— START Supplied data —
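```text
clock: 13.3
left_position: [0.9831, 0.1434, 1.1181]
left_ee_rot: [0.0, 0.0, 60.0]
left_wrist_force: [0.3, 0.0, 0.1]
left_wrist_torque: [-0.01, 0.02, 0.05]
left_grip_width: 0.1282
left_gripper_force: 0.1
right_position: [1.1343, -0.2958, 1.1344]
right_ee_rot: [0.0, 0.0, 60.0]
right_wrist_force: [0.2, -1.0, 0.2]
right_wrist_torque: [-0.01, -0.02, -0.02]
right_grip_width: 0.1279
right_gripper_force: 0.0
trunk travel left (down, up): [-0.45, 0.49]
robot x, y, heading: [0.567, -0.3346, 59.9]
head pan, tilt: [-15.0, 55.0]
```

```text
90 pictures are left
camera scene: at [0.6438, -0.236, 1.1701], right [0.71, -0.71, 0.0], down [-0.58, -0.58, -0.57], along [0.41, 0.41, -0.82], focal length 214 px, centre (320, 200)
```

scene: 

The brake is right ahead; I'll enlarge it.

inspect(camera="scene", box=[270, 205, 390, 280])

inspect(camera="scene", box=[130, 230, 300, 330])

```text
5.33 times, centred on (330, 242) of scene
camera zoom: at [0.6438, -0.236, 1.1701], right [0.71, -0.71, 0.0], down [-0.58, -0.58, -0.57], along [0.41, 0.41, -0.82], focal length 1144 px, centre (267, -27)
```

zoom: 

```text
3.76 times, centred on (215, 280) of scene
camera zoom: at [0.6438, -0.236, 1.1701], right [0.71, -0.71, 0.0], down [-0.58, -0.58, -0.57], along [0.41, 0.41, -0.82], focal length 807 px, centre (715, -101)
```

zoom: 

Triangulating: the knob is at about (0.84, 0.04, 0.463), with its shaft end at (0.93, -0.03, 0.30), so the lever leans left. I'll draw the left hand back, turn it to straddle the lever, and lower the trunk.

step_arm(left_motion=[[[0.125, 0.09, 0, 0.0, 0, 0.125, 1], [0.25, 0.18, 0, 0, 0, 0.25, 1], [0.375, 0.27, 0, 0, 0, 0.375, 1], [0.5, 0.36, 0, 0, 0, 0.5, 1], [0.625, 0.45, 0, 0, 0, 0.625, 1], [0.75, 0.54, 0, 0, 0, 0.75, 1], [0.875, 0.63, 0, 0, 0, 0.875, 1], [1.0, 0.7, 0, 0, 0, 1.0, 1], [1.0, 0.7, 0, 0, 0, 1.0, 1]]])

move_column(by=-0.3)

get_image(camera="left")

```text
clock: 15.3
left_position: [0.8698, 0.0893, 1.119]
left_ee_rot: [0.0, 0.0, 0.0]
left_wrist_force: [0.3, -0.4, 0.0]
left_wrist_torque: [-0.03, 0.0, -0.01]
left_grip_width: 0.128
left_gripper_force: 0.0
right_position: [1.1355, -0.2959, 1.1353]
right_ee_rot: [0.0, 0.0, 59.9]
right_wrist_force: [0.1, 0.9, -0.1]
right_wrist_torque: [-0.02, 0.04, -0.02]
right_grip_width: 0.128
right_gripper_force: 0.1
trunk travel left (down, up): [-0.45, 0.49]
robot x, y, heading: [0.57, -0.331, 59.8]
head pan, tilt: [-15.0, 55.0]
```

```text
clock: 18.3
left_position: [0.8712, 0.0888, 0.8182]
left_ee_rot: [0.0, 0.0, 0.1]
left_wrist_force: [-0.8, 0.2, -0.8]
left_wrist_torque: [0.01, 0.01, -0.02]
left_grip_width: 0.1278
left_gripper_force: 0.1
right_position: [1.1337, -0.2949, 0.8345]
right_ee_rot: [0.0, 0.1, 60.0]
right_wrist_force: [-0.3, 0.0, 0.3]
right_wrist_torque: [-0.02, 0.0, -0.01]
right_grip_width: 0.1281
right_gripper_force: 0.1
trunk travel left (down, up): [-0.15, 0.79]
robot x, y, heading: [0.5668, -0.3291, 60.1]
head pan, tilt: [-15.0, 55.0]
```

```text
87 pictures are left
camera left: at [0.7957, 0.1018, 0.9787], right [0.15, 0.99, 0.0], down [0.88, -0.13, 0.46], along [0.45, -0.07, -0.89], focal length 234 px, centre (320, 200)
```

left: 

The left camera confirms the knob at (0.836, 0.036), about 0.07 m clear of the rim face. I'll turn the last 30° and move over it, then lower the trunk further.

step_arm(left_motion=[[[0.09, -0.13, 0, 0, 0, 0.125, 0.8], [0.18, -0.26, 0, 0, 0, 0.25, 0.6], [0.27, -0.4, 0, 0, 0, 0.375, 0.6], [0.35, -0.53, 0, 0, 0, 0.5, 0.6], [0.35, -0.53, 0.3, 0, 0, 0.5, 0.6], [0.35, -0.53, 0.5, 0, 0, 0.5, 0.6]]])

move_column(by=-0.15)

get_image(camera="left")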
— END Supplied data —
Stated problem
From the data above, pick out each line containing "centred" and copy it.

Answer for the task
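5.33 times, centred on (330, 242) of scene
3.76 times, centred on (215, 280) of scene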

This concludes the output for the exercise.